GIVEN TASK
I need one stretch of the source document verbatim, from "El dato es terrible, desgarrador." to "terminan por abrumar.".

SOURCE DOCUMENT
Por:Jorge Alberto Calles Santillana
La pandemia del coronavirus mantiene en alerta al país. No hay día que las autoridades no informen de su avance y de las acciones que se toman para resistirla; tampoco hay momento en que la población deje de darle seguimiento al comportamiento del maligno virus.
El COVID-19 ha absorbido nuestra atención y nuestra preocupación. Sin embargo, desde tiempo atrás otra pandemia corroe la salud del país: la violencia de género y su consecuencia más grave, el feminicidio.
Esa pandemia, por desgracia, atrae nuestra atención sólo de tiempo en tiempo, cuando la crueldad con la que se comete un ataque a una mujer atrae el interés mediático.
De esa forma, a través de narrativas de nota roja nuestro ánimo se altera para recuperar la tranquilidad tan pronto la curiosidad periodística se ocupa de otros entornos y otros fenómenos.
Esa pandemia no termina por atraparnos de tiempo completo. Por eso, entre otras razones, el fenómeno no es atendido como debería; también por eso crece como el cáncer.
Según datos del Sistema Nacional de Seguridad Pública, el primer trimestre de este año ha sido el más violento para las mujeres desde 2015, año en el que se inició el registro de violencia de género. De enero a marzo, 244 mujeres fueron victimadas por odio, doce más que en el primer trimestre del año anterior.
Esto significa una tasa de crecimiento del cinco por ciento que, si es extrapolada, conduce a concluir que a fin de año la cifra de feminicidios habrá crecido un veinte por ciento respecto de la del año pasado.
El dato es terrible, desgarrador. Puebla es la tercera entidad en las que más crímenes de este tipo se han cometido.
22 mujeres poblanas fueron sacrificadas por razones de odio, de enero a marzo. Aun cuando no hay cifras detalladas, la misma fuente hace ver que el feminicidio infantil también va a la alza en el país. Si la atención se extiende hacia la violencia de género, más allá del feminicidio, las estadísticas terminan por abrumar.
Durante estos primeros noventa días del año se han registrado en el país 26,695 casos de violencia contra las mujeres. Esto es, diariamente 293 mujeres son asesinadas, víctimas de trata de personas, víctimas de tráfico de menores, violadas o golpeadas.
Durante la cuarentena, además, los centros que atienden solicitudes de ayuda por violencia de género recibieron un número de llamadas sesenta por ciento superior al promedio.

AVAILABLE DATA
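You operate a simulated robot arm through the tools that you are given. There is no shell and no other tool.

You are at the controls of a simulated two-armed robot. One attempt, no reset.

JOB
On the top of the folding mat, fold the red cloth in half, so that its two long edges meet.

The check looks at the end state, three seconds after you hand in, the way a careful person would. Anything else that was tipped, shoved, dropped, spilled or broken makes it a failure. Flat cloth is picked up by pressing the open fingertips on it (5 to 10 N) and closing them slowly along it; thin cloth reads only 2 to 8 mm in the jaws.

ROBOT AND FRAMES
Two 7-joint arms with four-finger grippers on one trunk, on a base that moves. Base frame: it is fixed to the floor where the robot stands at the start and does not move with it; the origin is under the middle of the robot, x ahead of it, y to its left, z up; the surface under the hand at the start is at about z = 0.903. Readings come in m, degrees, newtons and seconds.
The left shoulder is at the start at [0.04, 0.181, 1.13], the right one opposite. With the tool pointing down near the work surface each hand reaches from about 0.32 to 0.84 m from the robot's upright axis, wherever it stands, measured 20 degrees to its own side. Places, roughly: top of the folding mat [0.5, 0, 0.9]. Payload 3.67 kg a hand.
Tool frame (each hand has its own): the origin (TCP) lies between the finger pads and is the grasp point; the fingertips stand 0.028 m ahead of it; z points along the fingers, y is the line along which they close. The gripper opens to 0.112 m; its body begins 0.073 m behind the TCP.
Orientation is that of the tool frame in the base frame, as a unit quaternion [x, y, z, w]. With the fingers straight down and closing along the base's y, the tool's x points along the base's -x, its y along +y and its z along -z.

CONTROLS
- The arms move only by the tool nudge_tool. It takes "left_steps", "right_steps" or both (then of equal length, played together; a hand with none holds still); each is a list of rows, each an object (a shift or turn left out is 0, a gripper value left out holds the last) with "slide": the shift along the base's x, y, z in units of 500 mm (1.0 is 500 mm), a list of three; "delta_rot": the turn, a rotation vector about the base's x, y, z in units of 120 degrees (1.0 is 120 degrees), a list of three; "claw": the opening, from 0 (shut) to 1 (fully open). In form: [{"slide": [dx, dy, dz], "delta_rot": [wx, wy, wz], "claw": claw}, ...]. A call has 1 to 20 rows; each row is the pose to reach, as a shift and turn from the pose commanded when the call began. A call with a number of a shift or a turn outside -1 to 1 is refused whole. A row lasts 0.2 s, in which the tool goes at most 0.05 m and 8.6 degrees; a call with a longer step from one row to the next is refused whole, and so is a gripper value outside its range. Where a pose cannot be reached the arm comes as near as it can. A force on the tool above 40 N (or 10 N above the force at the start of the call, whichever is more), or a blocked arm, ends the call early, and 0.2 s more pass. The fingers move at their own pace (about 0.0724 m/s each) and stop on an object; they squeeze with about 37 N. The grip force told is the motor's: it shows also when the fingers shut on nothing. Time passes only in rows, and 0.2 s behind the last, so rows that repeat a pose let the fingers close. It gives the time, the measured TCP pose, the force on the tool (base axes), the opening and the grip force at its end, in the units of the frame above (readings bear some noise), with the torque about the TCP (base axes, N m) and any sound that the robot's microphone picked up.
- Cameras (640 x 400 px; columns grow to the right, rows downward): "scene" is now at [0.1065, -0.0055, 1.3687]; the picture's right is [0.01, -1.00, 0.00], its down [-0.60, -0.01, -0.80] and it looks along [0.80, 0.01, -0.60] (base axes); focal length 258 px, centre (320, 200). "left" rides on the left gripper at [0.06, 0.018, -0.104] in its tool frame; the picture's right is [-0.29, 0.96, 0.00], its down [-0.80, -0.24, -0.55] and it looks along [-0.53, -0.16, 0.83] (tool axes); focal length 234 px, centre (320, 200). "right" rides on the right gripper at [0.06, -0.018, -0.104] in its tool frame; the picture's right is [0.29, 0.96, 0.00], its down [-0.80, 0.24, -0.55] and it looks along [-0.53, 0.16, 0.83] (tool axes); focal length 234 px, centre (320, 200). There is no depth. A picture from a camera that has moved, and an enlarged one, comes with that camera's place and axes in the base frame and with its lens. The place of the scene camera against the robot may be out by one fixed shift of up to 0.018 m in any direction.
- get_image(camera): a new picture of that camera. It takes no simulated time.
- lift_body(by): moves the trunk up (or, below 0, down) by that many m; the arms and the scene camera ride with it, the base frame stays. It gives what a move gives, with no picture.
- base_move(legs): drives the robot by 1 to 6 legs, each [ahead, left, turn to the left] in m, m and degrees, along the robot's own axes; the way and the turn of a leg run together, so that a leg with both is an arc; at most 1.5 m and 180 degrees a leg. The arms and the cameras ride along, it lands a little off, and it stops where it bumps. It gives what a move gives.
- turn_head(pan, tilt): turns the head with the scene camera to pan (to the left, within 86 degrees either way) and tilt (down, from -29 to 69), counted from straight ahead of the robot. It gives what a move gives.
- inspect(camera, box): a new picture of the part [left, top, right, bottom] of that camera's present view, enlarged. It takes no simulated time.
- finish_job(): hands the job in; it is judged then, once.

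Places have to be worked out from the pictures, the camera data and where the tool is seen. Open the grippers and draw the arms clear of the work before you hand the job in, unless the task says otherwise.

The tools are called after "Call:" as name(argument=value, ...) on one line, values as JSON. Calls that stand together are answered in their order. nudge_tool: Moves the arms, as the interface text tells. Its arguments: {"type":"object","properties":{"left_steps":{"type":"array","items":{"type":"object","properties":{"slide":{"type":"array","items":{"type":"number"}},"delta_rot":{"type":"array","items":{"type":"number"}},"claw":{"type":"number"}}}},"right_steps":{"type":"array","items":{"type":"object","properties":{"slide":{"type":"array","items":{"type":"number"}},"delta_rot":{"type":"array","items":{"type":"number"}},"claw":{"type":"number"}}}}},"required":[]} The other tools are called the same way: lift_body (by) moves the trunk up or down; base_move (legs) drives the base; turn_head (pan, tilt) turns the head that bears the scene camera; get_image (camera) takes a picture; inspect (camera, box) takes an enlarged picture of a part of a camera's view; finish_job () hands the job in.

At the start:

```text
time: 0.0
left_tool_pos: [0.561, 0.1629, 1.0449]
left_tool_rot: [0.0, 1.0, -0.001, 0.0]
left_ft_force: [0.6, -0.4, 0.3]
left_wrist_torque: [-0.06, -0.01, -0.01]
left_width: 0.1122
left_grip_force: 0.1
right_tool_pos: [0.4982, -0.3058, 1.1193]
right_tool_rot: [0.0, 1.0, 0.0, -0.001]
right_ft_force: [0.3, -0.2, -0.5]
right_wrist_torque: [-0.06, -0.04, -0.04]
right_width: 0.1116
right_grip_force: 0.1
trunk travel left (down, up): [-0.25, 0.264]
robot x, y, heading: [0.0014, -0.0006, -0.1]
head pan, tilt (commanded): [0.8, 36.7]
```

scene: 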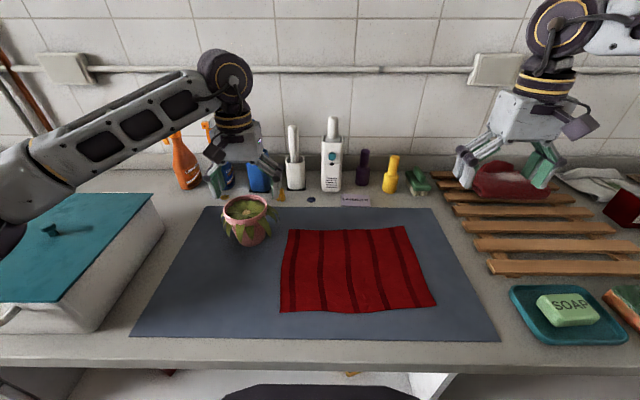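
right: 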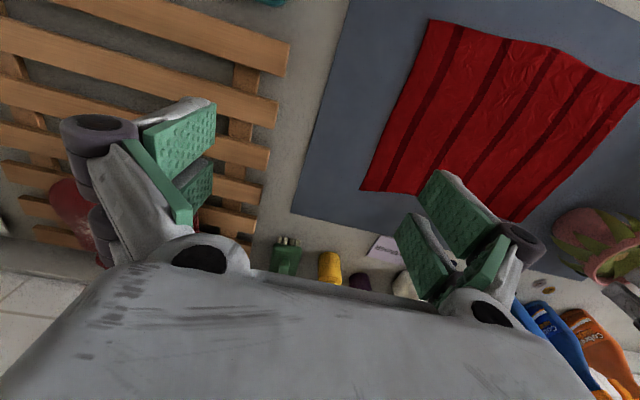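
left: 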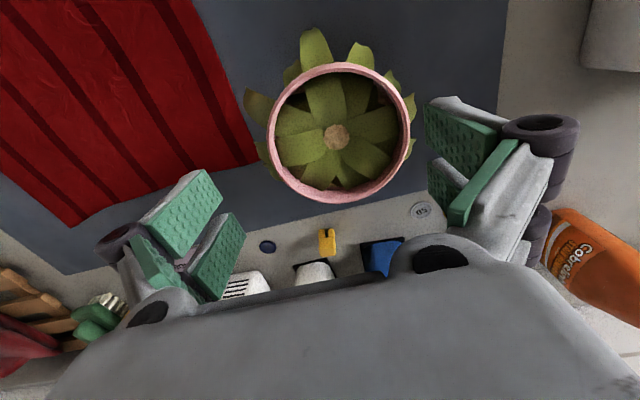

THE REPLY
El dato es terrible, desgarrador. Puebla es la tercera entidad en las que más crímenes de este tipo se han cometido.
22 mujeres poblanas fueron sacrificadas por razones de odio, de enero a marzo. Aun cuando no hay cifras detalladas, la misma fuente hace ver que el feminicidio infantil también va a la alza en el país. Si la atención se extiende hacia la violencia de género, más allá del feminicidio, las estadísticas terminan por abrumar.